En vez de huir o empacar la pena de regreso a Lima, Mauricio se quedó. No porque fuera fácil, sino porque algo adentro le pedía resistir. Quería demostrarle al espejo —y solo al espejo— que podía levantarse distinto. Fue ahí, en la calma extraña de una ciudad que no conoce tu historia, donde empezó a convertir sus poemas en música. LANGARA se escribió en silencio, sin testigos, pero con determinación. Es un diario que no pide consuelo. Tiene cinco entradas.

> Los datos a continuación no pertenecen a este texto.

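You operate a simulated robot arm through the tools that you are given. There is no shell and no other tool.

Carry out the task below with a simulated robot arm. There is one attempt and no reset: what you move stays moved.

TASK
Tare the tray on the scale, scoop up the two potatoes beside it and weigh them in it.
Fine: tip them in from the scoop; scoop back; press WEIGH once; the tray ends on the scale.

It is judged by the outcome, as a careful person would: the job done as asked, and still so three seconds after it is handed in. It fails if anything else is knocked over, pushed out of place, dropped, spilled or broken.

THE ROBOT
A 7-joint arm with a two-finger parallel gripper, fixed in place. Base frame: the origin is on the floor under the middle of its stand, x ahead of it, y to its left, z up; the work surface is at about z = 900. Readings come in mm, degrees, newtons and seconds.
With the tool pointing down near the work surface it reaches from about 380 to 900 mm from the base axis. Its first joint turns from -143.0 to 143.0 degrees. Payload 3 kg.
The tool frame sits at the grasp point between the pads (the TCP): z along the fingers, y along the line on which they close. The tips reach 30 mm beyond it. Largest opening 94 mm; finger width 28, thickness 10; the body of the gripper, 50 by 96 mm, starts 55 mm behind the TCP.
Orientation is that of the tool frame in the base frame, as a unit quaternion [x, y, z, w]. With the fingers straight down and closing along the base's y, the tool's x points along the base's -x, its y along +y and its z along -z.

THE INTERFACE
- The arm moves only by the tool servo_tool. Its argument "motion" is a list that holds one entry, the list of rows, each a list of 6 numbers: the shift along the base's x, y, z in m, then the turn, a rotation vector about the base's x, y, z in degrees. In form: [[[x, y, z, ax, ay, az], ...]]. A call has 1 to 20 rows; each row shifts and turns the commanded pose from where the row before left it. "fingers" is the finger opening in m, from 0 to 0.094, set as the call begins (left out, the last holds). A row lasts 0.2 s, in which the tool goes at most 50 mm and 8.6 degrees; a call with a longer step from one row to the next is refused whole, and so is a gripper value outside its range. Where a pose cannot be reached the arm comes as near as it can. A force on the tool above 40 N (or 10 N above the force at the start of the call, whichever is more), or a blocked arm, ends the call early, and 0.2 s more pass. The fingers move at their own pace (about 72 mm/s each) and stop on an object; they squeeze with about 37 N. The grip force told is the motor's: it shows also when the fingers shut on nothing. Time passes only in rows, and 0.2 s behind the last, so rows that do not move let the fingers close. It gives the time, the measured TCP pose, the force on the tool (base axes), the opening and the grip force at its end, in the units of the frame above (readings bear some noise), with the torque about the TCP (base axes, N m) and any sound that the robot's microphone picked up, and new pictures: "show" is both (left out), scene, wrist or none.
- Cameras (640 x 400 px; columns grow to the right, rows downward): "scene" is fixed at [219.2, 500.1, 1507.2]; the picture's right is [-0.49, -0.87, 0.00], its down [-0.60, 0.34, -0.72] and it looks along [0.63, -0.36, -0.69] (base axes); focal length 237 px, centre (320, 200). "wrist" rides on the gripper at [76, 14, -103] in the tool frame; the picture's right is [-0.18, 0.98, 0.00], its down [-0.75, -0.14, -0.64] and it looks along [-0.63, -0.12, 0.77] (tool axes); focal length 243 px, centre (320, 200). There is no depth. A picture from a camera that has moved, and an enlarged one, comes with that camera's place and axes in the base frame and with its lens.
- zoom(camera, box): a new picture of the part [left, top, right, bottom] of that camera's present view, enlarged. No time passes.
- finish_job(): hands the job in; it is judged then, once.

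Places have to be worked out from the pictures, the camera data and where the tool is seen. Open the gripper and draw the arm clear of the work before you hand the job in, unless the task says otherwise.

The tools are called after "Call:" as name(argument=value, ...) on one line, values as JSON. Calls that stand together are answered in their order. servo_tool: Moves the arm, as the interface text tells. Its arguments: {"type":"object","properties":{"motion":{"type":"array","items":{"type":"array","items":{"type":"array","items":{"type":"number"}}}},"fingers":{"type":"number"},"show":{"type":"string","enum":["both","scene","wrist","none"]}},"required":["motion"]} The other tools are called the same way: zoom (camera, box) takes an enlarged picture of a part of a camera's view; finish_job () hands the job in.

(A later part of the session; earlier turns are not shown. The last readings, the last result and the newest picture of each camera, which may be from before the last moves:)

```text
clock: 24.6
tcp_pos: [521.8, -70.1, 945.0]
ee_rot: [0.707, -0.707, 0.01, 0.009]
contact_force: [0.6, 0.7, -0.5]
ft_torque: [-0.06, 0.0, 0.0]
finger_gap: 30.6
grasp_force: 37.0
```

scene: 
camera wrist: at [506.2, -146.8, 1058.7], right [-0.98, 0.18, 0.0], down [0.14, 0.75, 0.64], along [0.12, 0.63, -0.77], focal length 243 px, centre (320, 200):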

Todas sangran.
“Perpetuos” y “Van Gogh” son intentos desesperados por sostener lo que ya se había quebrado. “Langara”, la canción que da nombre al EP, apunta sin rodeos a la herida abierta. “¿Podrás llamar?” es el eco de una súplica que no tuvo respuesta, un mensaje que nadie leyó. Y “Lo sé, te usé” cierra la historia con una mezcla rara de lucidez y arrepentimiento. La estructura parece mínima, pero el temblor se siente en cada línea. Hay algo en el tono, en la pausa, en la entrega, que no suena a debut: suena a alguien que no tenía otra salida.
Mauricio no grabó este disco para sonar mejor ni para que lo escuchen miles. Lo grabó porque necesitaba terminar de escribir lo que ya venía diciendo en verso. Fueron 21 días intensos, junto a Fidel Flores Rojas en la composición y con producción de Marshall y Deverow. Nada se forzó. Todo quedó crudo. Las canciones están ahí, con su respiración agitada y sus decisiones tomadas. Y aunque no hubo épica en el proceso, sí hubo una especie de fe íntima: la convicción de que del arte todavía se puede salir entero.
LANGARA no grita ni se hace el importante. Apenas susurra lo suficiente para que uno se quede. Es el primer paso de alguien que no quiso volver, no porque no doliera, sino porque entendió que la salida no siempre es para atrás. En su lugar, eligió quedarse y transformarse. Y si uno escucha con atención, lo que se oye no es solo dolor. También hay amor propio, hay coraje, y hay esa forma tan humana —y tan valiente— de comenzar de nuevo con las manos vacías, pero el alma en reconstrucción.